### PASSAGE PROVIDED ###

The Howard Communications Receiver. This beauty probably wasn't essential to Jim's and Jean's household which was on the move back East. When we got it, Jim had tried to domesticate it by giving it an "antique white" paint job with questionable success.
One of the treasures that Jim left with us when he was transferred from his base near Stockton, CA during the middle years of the war was a massive radio with several bands of short wave and the requirement for an outside antenna. This latter being a job I felt totally qualified to install, having already operated a crystal set. I got a couple of pieces of 1 X 2 which I nailed to the attic vents, attached the insulators and the antenna wire and ran the lead down to the dining room window near the radio. It even had a hookup for a second speaker, which we mounted over the door in the kitchen. It was a huge improvement in reception over our old AC-DC superhet. We could get Phoenix stations during the day and west coast stations as soon as the sun went down. I spent hours slowly tuning in distant AM and short wave broadcasts. We purchased an RCA turntable attachment and had the man at the radio shop install a plug in the back of the radio so we could listen to our record collection. What a difference a few vacuum tubes made!
My record collection in its early days
During my junior high days, I was still clinging to big band music that my brother Jim had favored, such was hero worship in my world. When I tried to impress my classmates at a Friday afternoon hop, nobody cared for my Glenn Miller records, preferring more contemporary artists like Johnny Mercer, Vic Damone, Frankie Laine etc. Once I broke away from the "oo-ah, oo-ah" of Miller's trombone section, I caught up to the rest of the crowd and picked up on Les Paul and Mary Ford, The Mills Brothers, Vaughn Monroe, Louis Prima, Perry Como. Jo Stafford, Frank Sinatra, the Harmonicats and many others. Singles were the usual offering although some artists would produce albums of 10" discs.
Records were quite costly back then, but the record stores had listening booths, which were available to prospective customers. Sometimes, a clerk was required to institute the listening session. Phonograph records were sold in an appliance store downtown on Congress Ave. called Grabe Electric. When I was older, I had a good rapport with a musically knowledgeable clerk who steered me to different composers and performers and when in 1948, the Columbia Record company introduced the long playing record, or LP. It introduced smooth playing vinyl to the ears of the public. The new records were so quiet as to be almost mystical and they would contain up to 25 minutes of uninterrupted music on each side. What a godsend! Fortunately, my collection of 78s had not grown significantly and consisted mainly of Glenn Miller recordings, a Beethoven string quartet, Tchaikovsky's sixth symphony, arias from Puccini's "La Boheme" and "Madama Butterfly", three 10" recordings of Walter Gieseking playing Debussy and Eric Satie.

###

**YOUR OBJECTIVE**
Carry the passage provided on from its last sentence.

### GIVEN MATERIAL ###

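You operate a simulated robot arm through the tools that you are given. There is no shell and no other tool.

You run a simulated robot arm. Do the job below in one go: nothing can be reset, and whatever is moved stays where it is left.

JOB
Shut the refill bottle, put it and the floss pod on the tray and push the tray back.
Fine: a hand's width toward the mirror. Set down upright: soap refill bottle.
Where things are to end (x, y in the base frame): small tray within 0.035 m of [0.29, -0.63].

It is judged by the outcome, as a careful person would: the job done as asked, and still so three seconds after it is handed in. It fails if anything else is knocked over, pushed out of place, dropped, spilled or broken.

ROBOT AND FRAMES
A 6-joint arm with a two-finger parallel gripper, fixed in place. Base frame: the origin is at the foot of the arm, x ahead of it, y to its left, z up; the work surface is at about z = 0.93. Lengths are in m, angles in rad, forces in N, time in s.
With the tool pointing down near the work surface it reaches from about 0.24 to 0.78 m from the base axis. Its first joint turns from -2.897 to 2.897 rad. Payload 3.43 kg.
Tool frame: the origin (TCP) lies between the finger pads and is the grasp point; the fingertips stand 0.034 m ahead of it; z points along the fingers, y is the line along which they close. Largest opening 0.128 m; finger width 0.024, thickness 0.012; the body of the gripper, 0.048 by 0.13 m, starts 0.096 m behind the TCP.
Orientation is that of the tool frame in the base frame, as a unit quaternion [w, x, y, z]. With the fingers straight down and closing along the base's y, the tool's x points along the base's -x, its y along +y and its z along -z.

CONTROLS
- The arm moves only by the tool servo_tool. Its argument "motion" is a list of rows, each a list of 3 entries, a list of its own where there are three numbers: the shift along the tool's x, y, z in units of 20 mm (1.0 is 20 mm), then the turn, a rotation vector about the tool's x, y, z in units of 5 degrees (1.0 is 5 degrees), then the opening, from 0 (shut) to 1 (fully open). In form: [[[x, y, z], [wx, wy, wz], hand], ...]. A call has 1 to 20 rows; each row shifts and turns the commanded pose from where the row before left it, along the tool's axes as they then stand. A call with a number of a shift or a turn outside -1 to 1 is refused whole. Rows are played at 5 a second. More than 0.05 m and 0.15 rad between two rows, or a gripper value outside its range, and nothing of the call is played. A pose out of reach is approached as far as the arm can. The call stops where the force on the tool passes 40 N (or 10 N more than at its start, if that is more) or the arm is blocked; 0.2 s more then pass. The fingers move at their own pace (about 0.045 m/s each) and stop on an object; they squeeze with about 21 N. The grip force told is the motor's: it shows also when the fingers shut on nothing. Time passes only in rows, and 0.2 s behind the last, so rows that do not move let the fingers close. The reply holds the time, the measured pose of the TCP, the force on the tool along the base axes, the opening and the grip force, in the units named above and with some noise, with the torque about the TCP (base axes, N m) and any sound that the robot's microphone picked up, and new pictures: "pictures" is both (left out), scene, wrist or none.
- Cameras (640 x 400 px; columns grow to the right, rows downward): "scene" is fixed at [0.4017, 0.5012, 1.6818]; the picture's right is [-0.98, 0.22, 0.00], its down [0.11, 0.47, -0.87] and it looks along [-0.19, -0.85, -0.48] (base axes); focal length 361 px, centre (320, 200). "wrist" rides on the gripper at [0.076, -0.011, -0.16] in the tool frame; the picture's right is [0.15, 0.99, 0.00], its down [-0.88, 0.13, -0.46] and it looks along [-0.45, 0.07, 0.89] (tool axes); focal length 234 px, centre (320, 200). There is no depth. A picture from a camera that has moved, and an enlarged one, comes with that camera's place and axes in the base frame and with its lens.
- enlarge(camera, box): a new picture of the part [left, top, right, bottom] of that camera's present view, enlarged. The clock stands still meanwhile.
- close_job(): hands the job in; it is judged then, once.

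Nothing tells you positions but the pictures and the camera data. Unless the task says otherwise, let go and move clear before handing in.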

###

**ANSWER FOR THE TASK**
My first LP player-a quantum leap in quality sound, quiet
and the vinyl records played 25 minutes per side.
The credit department at Grabe’s enabled me to finance the $29.95, ($205.14 in 2006 dollars!) price of the new Columbia LP attachment (probably layaway, now that I think of it) and my first purchase was Beethoven’s 5th symphony and it cost $4.98, ($34.11 in 2006 dollars!). My income was strictly allowance and odd job so by necessity, my collection grew at a glacial rate but each note on the disc was assimilated with sponge-like thoroughness! Imagine, an entire hour-long composition with no more than one trip to change the record. Beethoven's 6th and 7th symphonies followed, then Khachaturian's Gayne ballet suites, Tchaikovsky's 4th symphony and string quartets of Debussy and Ravel. When I wasn't listening to the records at home, I whistled the music as I pedaled around town, such was my immersion in this world.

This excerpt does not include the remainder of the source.